Brothers and sisters, I could not address you as people who live by the Spirit but as people who are still worldly—mere infants in Christ. I gave you milk, not solid food, for you were not yet ready for it. Indeed, you are still not ready. You are still worldly. For since there is jealousy and quarreling among you, are you not worldly? Are you not acting like mere humans? For when one says, “I follow Paul,” and another, “I follow Apollos,” are you not mere human beings?
What, after all, is Apollos? And what is Paul? Only servants, through whom you came to believe—as the Lord has assigned to each his task. I planted the seed, Apollos watered it, but God has been making it grow. So neither the one who plants nor the one who waters is anything, but only God, who makes things grow.

  • 1 Corinthians 3:1-7

We have much to say about this, but it is hard to make it clear to you because you no longer try to understand. In fact, though by this time you ought to be teachers, you need someone to teach you the elementary truths of God’s word all over again. You need milk, not solid food! Anyone who lives on milk, being still an infant, is not acquainted with the teaching about righteousness.
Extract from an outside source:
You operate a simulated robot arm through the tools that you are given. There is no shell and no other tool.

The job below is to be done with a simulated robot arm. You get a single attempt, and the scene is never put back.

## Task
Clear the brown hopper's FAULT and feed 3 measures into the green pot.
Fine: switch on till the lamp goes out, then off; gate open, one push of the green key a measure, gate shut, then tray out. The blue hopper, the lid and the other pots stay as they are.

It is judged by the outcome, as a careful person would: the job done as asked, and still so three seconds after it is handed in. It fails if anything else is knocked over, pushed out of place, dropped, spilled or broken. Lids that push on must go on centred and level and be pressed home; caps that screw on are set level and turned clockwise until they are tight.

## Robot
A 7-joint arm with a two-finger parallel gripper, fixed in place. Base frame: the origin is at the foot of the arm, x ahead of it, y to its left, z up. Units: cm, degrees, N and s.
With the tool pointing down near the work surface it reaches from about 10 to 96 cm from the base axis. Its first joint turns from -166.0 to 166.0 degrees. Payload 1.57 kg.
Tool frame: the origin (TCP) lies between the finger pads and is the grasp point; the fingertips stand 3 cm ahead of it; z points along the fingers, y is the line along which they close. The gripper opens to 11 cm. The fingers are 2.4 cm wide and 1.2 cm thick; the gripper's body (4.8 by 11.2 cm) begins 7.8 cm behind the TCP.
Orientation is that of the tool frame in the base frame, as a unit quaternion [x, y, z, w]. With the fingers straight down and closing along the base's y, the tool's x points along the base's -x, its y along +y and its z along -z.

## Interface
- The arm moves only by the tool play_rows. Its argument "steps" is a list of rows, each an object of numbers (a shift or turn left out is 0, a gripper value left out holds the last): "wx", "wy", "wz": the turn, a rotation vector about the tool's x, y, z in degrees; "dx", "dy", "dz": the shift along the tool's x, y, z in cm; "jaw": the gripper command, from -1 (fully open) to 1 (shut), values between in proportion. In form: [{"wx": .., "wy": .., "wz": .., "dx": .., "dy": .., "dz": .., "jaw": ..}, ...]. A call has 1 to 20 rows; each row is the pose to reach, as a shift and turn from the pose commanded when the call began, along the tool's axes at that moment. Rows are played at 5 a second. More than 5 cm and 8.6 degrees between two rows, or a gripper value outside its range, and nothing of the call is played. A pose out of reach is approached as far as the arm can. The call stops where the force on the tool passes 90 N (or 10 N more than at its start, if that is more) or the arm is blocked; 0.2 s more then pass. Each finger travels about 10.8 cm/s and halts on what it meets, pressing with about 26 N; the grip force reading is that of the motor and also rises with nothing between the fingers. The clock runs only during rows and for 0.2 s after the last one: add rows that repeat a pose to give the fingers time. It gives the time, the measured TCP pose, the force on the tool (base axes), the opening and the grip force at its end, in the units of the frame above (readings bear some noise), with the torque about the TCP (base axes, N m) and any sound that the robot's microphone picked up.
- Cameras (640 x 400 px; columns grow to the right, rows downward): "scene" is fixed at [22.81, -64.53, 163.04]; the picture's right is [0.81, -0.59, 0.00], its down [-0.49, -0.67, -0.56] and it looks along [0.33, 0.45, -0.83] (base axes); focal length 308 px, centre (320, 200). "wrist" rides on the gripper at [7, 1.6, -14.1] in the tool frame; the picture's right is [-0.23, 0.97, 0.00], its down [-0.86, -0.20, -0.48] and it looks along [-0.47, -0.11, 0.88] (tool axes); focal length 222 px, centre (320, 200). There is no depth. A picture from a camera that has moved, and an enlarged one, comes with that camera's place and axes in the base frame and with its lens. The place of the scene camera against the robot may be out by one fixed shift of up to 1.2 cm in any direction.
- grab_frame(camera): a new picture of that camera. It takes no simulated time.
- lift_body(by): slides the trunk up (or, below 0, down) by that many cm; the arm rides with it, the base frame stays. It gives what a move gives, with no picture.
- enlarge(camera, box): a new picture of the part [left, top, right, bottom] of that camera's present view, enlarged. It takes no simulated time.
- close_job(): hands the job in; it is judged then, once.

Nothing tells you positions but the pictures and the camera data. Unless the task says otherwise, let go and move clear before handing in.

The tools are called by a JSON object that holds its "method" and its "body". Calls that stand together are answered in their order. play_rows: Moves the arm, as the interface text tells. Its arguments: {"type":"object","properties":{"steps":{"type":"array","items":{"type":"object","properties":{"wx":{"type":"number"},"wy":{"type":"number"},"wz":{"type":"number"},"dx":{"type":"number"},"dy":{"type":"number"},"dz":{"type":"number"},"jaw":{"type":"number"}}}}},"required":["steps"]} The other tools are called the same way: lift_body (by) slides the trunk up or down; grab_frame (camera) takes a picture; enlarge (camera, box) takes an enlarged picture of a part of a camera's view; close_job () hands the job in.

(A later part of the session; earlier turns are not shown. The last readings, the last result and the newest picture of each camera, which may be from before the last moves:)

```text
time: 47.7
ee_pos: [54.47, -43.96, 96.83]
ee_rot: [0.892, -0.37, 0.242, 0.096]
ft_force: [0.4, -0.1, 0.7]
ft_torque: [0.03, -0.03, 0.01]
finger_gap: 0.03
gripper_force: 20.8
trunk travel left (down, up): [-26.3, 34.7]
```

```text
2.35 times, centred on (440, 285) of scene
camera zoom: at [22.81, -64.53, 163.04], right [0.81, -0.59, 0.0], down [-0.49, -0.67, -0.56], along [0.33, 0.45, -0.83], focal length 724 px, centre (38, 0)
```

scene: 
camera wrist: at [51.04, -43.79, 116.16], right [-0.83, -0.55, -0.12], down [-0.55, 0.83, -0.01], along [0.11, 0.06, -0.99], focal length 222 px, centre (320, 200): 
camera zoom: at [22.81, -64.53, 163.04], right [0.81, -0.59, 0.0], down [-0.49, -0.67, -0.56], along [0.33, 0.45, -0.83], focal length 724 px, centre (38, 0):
But solid food is for the mature, who by constant use have trained themselves to distinguish good from evil.

  • Hebrews 5:11-14

I have prayed about this post for a long time, and there are parts of the story that may be left out even then.

Have you ever gone to a church, and you see something stuffed into a closet, a framed photograph, maybe two?  If there are two photos, they will be the adult men’s Sunday school class and the adult women’s Sunday school class.  Everyone is dressed in their Sunday best.  Each photograph has fifty to one hundred people in the photo, standing on the front steps of the church, or wherever around the church has the best lighting.  And the photographs are 60, 70, or 80 years old.

Some churches these days could put all their adult Sunday school class attendees in the aforementioned closet.  Or maybe that is me being judgmental.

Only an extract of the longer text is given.